--- Begin MATERIAL PROVIDED ---
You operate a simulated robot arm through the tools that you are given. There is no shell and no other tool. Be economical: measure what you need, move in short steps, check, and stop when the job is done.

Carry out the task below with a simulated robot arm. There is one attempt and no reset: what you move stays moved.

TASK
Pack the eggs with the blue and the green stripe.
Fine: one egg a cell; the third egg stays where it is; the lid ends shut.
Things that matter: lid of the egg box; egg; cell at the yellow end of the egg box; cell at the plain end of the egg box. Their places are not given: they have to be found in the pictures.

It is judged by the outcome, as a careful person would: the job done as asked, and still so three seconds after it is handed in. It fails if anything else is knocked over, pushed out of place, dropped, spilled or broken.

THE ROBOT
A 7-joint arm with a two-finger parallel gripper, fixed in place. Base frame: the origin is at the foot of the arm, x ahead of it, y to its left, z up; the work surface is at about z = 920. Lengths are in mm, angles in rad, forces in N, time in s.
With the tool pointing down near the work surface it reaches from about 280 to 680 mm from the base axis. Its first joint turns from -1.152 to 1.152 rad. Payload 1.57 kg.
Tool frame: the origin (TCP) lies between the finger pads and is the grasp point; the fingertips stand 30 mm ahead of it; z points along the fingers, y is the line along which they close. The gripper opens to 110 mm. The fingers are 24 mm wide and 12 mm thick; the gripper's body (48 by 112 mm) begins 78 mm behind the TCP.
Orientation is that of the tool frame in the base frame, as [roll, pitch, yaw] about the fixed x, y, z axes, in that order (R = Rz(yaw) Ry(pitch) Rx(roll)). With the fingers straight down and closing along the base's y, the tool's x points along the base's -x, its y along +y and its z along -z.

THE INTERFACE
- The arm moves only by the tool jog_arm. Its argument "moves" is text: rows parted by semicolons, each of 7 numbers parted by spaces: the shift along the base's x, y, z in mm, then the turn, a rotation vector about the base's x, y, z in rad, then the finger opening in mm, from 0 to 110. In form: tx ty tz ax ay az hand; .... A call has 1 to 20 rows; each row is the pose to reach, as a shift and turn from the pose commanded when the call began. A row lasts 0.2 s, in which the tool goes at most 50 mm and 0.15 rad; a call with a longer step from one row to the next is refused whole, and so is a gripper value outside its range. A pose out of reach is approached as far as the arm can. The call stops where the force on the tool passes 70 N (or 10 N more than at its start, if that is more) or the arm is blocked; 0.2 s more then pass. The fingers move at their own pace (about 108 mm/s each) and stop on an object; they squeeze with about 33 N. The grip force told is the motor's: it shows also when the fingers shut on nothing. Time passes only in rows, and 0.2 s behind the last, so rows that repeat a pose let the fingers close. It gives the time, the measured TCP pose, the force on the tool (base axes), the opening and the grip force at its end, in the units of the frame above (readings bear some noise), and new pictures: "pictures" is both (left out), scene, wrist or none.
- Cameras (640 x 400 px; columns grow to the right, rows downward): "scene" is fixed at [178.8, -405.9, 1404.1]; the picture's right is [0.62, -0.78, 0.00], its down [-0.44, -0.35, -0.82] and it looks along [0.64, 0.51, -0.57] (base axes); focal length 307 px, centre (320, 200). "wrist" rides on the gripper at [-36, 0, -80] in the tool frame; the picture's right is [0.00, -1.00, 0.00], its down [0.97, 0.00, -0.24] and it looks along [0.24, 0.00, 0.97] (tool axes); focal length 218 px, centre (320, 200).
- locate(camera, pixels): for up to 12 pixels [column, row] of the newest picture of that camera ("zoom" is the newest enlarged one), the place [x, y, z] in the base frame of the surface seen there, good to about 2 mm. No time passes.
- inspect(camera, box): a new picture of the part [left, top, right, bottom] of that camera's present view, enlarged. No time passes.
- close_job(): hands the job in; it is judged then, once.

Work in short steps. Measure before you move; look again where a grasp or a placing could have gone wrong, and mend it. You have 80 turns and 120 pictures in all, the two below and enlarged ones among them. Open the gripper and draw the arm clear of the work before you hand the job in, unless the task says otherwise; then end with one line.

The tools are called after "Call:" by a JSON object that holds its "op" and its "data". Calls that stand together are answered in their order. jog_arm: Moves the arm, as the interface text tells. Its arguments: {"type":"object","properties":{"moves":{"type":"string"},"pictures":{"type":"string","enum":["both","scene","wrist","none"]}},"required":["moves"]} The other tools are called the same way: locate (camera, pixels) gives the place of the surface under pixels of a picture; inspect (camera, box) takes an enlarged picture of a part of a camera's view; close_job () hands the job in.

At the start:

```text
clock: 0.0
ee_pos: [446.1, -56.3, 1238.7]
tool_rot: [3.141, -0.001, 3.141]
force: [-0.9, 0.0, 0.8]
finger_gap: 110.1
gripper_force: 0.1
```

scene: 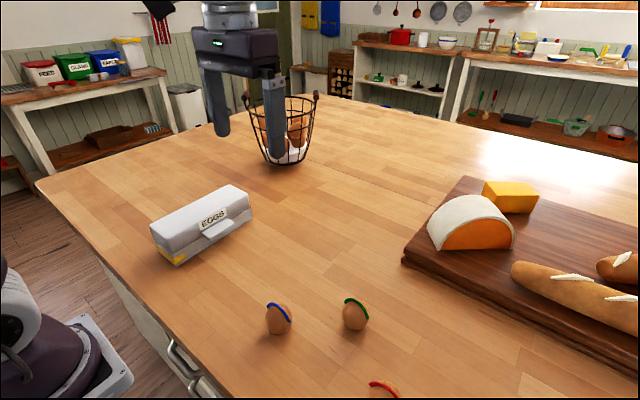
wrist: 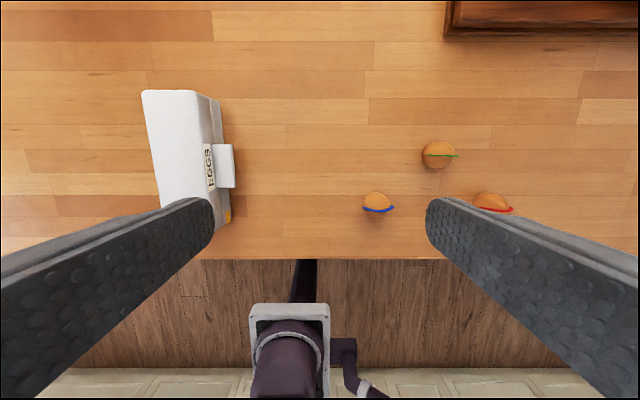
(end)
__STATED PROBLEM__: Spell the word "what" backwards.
--- End MATERIAL PROVIDED ---
__STATED PROBLEM__: Give back exactly the material above from its opening line to the line bearing "Fine: one egg".

__WRITTEN ANSWER__:
You operate a simulated robot arm through the tools that you are given. There is no shell and no other tool. Be economical: measure what you need, move in short steps, check, and stop when the job is done.

Carry out the task below with a simulated robot arm. There is one attempt and no reset: what you move stays moved.

TASK
Pack the eggs with the blue and the green stripe.
Fine: one egg a cell; the third egg stays where it is; the lid ends shut.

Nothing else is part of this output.